Another source described the situation at the Arcade Tower during its first few years: “It was conceived in part to supplement the adjoining Arcade. It must have been an embarrassment to the promoters … (as) the Arcade closed the following year, an event that led to the building being renamed the “One Dayton Centre.” Although dressing up the Main and Third intersection, the building was initially a financial failure. In 1991, its vacancy rate was an astounding seventy percent. The owners attempted to bail out by selling the building to the Ohio government for office use, but the state lacked sufficient interest.”

The Arcade / One Dayton Centre, today the Fifth Third Tower (photo credit)
Citizens Federal also didn’t last a decade as a company, as it was acquired by Fifth Third Bank in 1998.
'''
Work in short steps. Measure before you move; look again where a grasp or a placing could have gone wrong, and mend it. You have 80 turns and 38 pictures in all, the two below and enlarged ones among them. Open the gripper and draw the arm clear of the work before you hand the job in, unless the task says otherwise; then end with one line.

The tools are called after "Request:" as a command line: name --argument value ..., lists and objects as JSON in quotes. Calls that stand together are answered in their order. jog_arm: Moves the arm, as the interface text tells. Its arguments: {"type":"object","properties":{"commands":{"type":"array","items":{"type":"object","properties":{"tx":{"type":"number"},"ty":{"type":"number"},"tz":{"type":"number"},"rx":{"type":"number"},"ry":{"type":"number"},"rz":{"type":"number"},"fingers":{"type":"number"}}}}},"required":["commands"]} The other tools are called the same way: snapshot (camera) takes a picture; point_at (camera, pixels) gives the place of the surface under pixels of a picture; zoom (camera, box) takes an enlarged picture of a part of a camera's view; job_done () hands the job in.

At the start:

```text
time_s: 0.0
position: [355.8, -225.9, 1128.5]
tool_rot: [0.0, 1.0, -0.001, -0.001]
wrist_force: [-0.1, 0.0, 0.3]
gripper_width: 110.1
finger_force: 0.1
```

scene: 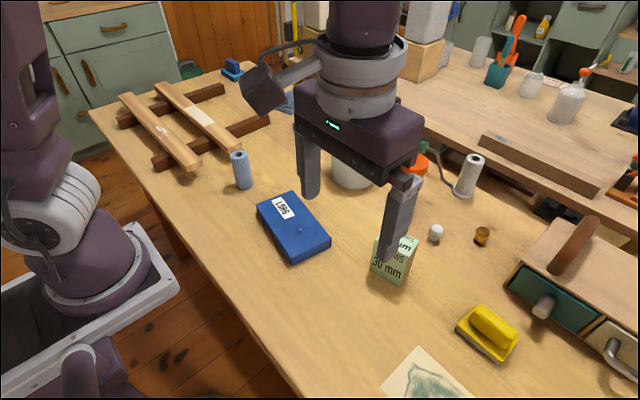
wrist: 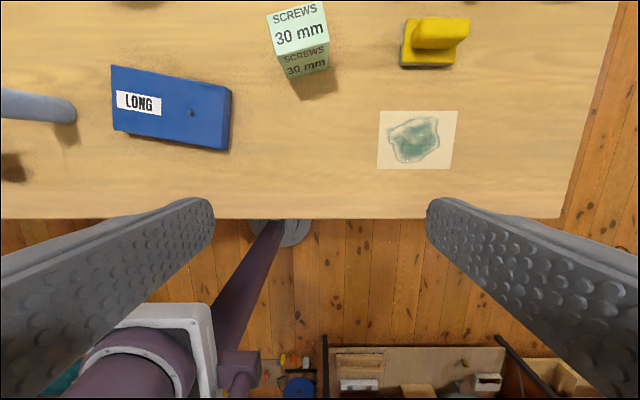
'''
But the architectural losses could have actually been much worse, as the Arcade Centre was part of a “strategy to acquire the entire west side of that block of Main as far south as the Kuhns Building including McCrory’s. The plan was to tear down the buildings and construct a Twin Towers type of complex, twin high-rises with a little arcade between them to connect up with the old Arcade, as a way to generate foot traffic and a customer base for the struggling Arcade project, which by then was in receivership or owned by the creditors.”
So it’s fortunate at least that the Kuhns, McCrory and Lindsey Buildings weren’t lost along with the East Second Street district for massive amounts of additional unneeded office space.